* _INSTRUCTION_
For the material that follows, return exactly the lines from the one with "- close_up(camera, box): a" through the one with "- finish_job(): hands", both ends included.

━━━━━ GIVEN RECORDS

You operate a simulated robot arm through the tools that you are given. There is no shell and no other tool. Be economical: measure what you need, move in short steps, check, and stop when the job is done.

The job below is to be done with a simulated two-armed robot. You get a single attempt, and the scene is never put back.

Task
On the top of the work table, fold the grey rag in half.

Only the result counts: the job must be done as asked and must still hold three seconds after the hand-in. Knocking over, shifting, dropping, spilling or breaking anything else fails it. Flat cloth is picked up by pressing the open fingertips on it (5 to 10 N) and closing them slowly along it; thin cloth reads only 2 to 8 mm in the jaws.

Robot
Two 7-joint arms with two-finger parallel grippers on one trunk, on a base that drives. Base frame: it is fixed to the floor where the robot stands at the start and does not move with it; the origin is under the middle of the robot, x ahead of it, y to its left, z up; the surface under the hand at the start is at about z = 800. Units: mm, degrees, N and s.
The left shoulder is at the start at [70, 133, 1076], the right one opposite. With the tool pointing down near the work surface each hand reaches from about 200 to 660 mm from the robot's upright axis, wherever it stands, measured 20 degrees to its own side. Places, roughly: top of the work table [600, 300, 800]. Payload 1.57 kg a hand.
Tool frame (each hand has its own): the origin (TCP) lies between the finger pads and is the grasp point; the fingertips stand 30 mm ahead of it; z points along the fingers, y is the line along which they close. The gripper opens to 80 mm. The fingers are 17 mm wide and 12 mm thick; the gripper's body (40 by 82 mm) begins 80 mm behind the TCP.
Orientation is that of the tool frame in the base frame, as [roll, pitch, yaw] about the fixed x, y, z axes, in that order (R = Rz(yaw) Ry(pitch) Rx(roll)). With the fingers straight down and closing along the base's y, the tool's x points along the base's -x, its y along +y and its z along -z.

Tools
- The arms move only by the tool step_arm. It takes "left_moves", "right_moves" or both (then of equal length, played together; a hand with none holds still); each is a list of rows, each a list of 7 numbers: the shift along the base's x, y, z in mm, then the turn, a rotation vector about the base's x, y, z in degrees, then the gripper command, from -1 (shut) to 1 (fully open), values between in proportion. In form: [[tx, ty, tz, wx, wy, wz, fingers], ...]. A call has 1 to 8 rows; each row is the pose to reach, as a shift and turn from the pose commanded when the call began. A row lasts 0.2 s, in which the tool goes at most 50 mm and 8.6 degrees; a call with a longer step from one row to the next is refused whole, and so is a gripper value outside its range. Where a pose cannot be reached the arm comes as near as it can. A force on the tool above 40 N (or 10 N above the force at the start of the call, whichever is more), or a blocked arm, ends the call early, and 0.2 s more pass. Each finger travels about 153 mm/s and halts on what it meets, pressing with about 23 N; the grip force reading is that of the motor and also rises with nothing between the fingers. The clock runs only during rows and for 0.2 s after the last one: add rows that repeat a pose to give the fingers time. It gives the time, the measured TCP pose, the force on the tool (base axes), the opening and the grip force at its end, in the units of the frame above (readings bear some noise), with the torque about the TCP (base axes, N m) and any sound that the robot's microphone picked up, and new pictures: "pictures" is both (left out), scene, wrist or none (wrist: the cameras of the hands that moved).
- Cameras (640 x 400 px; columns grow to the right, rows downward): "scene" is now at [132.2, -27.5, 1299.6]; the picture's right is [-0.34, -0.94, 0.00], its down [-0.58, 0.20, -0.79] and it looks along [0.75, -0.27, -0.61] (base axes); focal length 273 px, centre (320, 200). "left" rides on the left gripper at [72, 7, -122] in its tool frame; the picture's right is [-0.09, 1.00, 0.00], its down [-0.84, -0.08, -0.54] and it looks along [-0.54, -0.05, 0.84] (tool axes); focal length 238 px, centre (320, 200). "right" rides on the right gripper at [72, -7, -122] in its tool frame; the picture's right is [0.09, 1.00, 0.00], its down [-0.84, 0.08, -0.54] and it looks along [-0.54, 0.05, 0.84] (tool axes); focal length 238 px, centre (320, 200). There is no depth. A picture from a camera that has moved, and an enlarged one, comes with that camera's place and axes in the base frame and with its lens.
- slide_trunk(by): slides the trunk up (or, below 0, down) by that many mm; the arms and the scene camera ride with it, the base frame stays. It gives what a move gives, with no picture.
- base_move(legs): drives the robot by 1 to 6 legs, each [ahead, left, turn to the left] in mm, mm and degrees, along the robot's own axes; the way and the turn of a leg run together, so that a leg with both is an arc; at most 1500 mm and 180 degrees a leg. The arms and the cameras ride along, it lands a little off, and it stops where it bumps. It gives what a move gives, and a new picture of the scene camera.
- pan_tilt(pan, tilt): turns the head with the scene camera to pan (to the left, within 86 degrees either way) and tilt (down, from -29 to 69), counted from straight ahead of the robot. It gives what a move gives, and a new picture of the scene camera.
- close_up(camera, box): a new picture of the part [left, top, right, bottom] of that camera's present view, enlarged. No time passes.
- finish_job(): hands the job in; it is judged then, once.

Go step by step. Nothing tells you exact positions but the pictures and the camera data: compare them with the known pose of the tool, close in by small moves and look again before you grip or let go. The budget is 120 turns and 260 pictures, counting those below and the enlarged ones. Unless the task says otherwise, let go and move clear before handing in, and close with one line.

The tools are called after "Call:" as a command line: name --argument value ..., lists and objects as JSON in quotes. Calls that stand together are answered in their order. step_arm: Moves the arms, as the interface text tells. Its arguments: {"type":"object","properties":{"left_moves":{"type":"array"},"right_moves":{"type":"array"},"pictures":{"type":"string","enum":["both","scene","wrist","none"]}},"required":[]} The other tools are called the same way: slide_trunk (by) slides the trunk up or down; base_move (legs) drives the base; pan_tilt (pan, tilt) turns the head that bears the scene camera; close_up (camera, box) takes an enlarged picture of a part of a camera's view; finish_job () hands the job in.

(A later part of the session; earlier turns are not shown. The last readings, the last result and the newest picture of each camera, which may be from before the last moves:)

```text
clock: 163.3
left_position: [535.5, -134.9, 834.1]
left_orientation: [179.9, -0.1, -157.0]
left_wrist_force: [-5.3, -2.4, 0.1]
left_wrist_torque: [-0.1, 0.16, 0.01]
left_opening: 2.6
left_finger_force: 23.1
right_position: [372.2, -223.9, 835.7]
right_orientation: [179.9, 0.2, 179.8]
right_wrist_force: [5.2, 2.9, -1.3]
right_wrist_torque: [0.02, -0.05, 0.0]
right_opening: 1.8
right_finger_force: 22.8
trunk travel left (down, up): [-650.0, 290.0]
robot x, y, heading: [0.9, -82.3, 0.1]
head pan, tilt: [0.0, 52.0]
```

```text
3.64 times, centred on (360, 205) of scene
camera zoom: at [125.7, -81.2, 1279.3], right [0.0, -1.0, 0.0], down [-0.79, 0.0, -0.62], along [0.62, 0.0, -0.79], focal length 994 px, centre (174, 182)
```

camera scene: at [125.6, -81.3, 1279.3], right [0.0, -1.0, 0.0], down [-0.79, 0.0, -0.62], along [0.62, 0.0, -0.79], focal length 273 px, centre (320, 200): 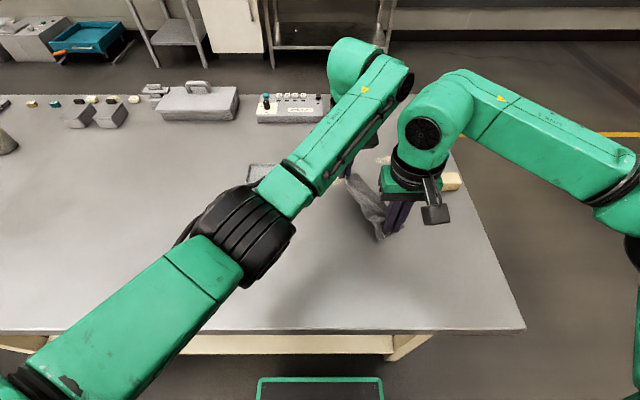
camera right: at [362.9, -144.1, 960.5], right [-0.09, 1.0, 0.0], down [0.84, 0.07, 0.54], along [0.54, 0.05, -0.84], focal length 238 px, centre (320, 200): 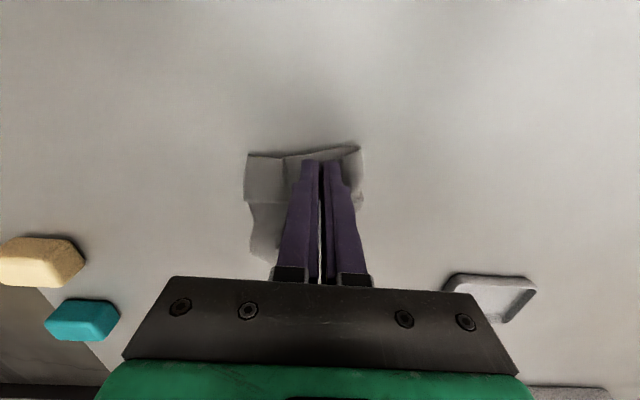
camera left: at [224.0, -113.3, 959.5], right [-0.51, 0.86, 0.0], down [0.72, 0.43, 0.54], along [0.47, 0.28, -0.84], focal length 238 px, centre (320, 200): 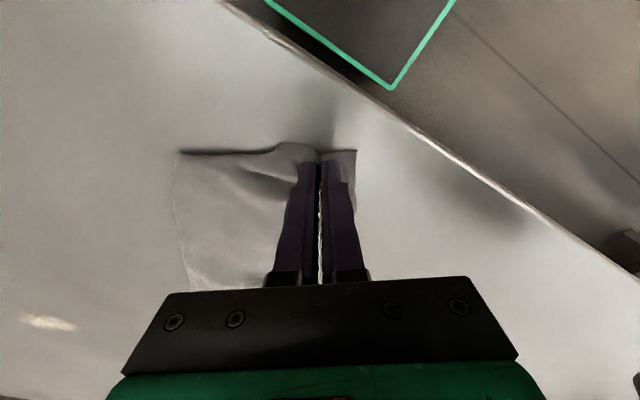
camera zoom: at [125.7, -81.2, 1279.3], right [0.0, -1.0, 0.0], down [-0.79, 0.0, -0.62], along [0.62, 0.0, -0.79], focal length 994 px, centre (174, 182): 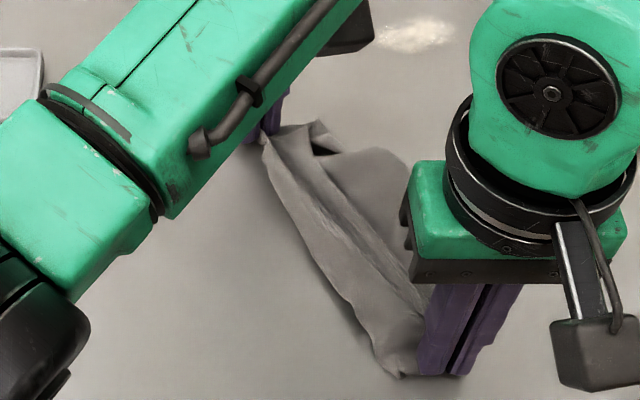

━━━━━━━━━━
━━━━━ GIVEN RECORDS

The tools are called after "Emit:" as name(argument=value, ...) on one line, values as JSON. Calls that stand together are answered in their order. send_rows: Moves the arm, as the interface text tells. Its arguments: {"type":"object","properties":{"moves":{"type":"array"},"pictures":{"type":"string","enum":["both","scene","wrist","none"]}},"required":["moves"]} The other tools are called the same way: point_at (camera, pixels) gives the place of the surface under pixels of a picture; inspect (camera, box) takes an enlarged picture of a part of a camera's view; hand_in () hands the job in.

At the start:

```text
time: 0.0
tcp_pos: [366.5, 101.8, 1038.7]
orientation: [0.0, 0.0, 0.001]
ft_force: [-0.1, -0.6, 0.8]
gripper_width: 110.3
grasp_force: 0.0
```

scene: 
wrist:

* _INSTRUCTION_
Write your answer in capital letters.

━━━━━━━━━━

* _SOLUTION FOR THIS EXERCISE_
- close_up(camera, box): a new picture of the part [left, top, right, bottom] of that camera's present view, enlarged. No time passes.
- finish_job(): hands the job in; it is judged then, once.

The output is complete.